Passage given:

How to Build a Bird House
Out of Scrap Wood
All the bird houses I've created have been made out
of scrap wood. I don't follow any particular design and just expect
whatever bird that wants it can move in. I've found that ALL the houses
I've made have been occupied. The only exception is when two houses are
too close together. I gather there are territorial reasons for this.
This page is a description of how I go about making the house and the steps
Step 1: Choose your wood
|The sources of wood range from scraps left over from other projects,
firewood and walls from buildings that have come down. I don't worry
about the quality of the wood. It can be as rotten and ugly as
possible. As I see it, the house just gets character from this and
the birds have not complained yet. In fact, the houses with holes
and defects are repaired by the birds!
There are 3 pieces of wood you need to obtain.
Board #1: The front, floor and back - It's important that you use the
same width of wood for these three parts of the house. This GREATLY
aids in the construction. In general you want rather thin
wood. The front of the house opens more easily if it's thin.
The only drawback to this is the back of the house is what nails onto the
tree. You'd like this thicker for more strength. Therefore, if
you have a piece of wood that is the same width, but thicker, use it for
Board #2. The sides - I like this piece of wood to be as wide as
possible. This gives the bird more floor room and the house more depth.

Supplied material:
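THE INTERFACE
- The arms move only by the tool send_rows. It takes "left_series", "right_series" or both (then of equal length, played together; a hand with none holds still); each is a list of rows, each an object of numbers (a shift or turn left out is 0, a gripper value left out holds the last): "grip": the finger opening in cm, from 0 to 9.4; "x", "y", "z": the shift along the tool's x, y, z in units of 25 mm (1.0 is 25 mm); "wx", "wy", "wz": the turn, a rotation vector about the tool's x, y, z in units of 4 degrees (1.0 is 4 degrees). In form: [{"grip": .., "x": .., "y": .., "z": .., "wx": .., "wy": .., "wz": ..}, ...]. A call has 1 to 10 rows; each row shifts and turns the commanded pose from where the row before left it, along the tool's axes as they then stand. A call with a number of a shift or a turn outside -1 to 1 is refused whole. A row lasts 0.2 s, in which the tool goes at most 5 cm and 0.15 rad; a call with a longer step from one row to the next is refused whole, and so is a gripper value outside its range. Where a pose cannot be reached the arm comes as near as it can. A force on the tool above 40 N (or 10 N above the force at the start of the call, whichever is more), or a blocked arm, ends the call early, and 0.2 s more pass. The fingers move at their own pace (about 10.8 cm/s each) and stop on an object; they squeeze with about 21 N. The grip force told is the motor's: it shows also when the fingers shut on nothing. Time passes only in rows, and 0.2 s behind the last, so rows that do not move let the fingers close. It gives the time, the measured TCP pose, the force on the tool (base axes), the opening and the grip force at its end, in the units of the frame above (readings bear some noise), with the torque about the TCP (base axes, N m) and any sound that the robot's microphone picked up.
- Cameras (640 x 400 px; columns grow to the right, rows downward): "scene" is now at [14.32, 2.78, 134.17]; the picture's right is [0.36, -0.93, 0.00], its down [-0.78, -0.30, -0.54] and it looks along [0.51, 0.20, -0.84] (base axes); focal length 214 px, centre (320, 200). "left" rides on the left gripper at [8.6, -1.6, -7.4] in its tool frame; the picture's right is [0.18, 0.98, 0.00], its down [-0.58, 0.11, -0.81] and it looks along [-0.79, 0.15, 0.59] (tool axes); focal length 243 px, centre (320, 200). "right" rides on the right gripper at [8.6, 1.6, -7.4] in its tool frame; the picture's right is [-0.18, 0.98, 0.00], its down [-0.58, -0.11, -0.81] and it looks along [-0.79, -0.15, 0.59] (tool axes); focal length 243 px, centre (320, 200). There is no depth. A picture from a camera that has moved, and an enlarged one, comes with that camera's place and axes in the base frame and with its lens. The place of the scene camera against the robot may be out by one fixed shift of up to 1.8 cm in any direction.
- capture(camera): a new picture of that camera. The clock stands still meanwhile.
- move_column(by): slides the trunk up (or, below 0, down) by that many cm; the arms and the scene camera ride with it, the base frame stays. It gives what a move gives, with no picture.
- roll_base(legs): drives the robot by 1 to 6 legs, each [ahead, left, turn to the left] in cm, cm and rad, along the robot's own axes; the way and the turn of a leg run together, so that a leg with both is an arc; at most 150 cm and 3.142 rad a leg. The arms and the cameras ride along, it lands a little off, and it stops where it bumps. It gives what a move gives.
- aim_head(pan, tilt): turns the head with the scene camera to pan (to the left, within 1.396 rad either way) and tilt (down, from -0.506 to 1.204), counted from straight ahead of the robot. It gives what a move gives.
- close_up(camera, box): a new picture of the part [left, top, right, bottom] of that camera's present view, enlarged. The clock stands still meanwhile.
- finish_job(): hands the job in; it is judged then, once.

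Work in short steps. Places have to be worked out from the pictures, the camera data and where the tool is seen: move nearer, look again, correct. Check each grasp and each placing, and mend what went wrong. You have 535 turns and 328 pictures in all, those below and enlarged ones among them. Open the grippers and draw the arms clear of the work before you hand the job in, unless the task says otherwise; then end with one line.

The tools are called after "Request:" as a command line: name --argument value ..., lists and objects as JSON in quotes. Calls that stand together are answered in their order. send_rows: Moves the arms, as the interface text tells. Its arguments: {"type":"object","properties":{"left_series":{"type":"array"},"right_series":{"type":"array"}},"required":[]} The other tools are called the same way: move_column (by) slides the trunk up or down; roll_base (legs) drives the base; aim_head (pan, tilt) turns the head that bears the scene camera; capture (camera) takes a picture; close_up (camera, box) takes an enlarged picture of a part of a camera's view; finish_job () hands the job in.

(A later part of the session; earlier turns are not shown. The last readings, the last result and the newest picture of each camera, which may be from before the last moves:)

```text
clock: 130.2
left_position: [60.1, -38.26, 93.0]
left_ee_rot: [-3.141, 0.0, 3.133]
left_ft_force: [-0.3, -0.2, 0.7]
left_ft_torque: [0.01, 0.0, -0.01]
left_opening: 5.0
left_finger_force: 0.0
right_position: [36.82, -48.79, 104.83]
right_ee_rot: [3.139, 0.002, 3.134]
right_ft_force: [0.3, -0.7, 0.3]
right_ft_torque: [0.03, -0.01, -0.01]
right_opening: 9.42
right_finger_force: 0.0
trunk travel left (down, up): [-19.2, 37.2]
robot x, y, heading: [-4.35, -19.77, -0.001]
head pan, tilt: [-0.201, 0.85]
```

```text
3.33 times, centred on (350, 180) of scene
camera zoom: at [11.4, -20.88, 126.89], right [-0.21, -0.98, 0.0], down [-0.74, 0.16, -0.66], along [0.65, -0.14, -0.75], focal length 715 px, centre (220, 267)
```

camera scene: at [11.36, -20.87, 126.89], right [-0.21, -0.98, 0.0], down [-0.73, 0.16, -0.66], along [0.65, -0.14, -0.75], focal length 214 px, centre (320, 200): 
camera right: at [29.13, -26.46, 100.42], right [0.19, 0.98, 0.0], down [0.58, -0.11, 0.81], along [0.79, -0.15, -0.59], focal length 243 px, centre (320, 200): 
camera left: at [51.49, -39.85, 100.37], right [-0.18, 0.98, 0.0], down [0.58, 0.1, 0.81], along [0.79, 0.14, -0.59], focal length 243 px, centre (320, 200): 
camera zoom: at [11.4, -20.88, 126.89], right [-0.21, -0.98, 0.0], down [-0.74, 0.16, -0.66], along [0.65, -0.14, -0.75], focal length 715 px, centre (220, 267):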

Challenges:
1. Could you quote the passage given from "Board #1: The" up to and including "if it's thin."?
2. How does the passage given go on? Write the next part.

Responses in order:
1.
Board #1: The front, floor and back - It's important that you use the
same width of wood for these three parts of the house. This GREATLY
aids in the construction. In general you want rather thin
wood. The front of the house opens more easily if it's thin.

2.
Board #3. The roof - Doesn't matter much as long as it's large enough
to cover the house when it's done. I've used all kinds of ugly and too
large of pieces in the past.
Step 2: Cut the sides
|Measure an arbitrary distance of x from
either side of the board (see diagram). You want the value of y
to be about 1-2 inches greater than x.
This will determine the slope of the roof. Use a pen or nail to mark
the line you will cut. Then cut it!
Step 3: Cut the front
|Measure the same distance of x as you did
for the sides. This will become the front of the house (see
diagram). Once again, use your nail or pen to mark the line, then cut!
Step 3: Cut the floor
|The floor is by far the most tricky measurement in this design. The
distance of z must be smaller than the width
of wood used for the sides. This is so the back and front of the
house are flush (see diagram). Mathematically, you take twice the
thickness of the board used for the front and back and subtract it from
the width of the board used for the sides. It's important to error on the
side of z being smaller rather than
larger. The birds are going to fill the floor with nesting material
Step 4: Cut the back
From your original board used to obtain the front and floor cut off a length
of wood longer than side y. This is so you'll
have an area to nail onto a tree. I like to make this length 4-5 inches
longer than y.
Step 5: Cut the roof
There's not much to say about the roof. Just make sure its length and
width are large enough to cover the top of the house. The roof is the last
to be nailed on, so I don't even think about it until the rest of the house is
Step 6: Nail the sides to the back
|The order in which you nail/screw the house together is important
otherwise things won't fit very well. The first step is to nail each
of your sides to the back of the house. Make sure that your roof
will still be able to sit flush. Don't worry about holes, gaps or
spaces. I've found the birds like these and will plug anything they
don't like with twigs anyway.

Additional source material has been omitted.